Robot session logs:
++++++

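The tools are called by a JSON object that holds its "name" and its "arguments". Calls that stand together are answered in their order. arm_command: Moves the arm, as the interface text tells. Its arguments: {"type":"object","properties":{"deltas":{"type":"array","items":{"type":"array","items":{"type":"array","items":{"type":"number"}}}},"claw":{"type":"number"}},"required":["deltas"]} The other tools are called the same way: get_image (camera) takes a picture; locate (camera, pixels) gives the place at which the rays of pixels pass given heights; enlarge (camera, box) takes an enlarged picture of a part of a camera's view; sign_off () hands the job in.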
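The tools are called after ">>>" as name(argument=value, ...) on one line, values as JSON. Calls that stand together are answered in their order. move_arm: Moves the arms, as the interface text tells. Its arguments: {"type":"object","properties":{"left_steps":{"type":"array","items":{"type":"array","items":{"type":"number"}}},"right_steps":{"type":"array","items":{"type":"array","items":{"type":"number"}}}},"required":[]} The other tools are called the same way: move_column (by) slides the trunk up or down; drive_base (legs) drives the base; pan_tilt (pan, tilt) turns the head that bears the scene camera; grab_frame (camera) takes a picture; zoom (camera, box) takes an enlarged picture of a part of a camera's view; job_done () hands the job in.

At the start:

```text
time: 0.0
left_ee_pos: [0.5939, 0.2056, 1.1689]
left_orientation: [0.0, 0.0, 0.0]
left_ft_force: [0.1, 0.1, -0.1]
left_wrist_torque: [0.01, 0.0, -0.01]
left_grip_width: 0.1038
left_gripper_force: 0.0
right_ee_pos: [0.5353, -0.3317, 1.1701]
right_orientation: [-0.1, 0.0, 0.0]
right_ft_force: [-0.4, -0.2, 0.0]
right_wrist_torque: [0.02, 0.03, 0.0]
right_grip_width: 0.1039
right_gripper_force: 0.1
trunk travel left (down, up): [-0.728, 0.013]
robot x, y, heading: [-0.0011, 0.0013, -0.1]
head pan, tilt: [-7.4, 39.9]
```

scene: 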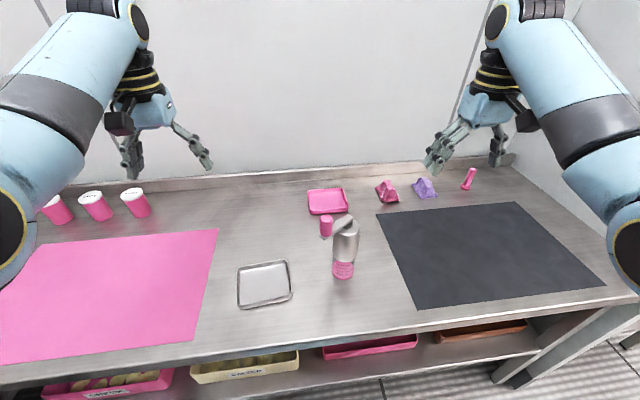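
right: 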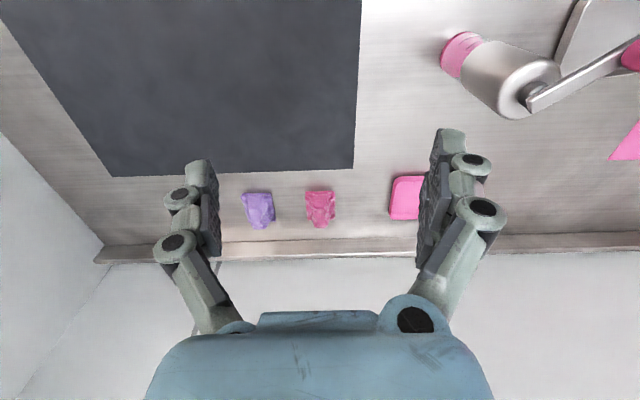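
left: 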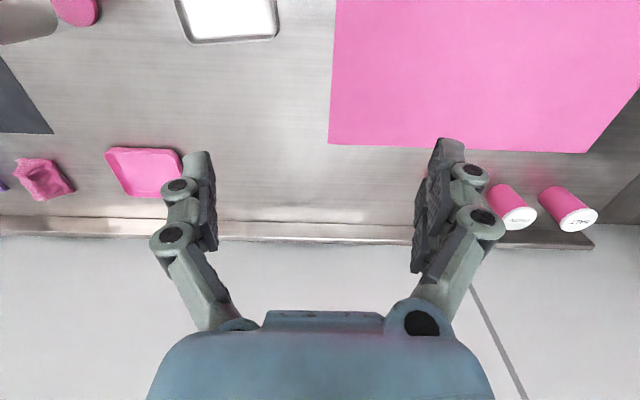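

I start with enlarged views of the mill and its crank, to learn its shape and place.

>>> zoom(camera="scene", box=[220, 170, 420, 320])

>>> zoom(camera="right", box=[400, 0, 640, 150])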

++++++

◆ Exercise aim
Copy each line of the records that contains the word "trunk".

◆ Task answer
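The tools are called after ">>>" as name(argument=value, ...) on one line, values as JSON. Calls that stand together are answered in their order. move_arm: Moves the arms, as the interface text tells. Its arguments: {"type":"object","properties":{"left_steps":{"type":"array","items":{"type":"array","items":{"type":"number"}}},"right_steps":{"type":"array","items":{"type":"array","items":{"type":"number"}}}},"required":[]} The other tools are called the same way: move_column (by) slides the trunk up or down; drive_base (legs) drives the base; pan_tilt (pan, tilt) turns the head that bears the scene camera; grab_frame (camera) takes a picture; zoom (camera, box) takes an enlarged picture of a part of a camera's view; job_done () hands the job in.
trunk travel left (down, up): [-0.728, 0.013]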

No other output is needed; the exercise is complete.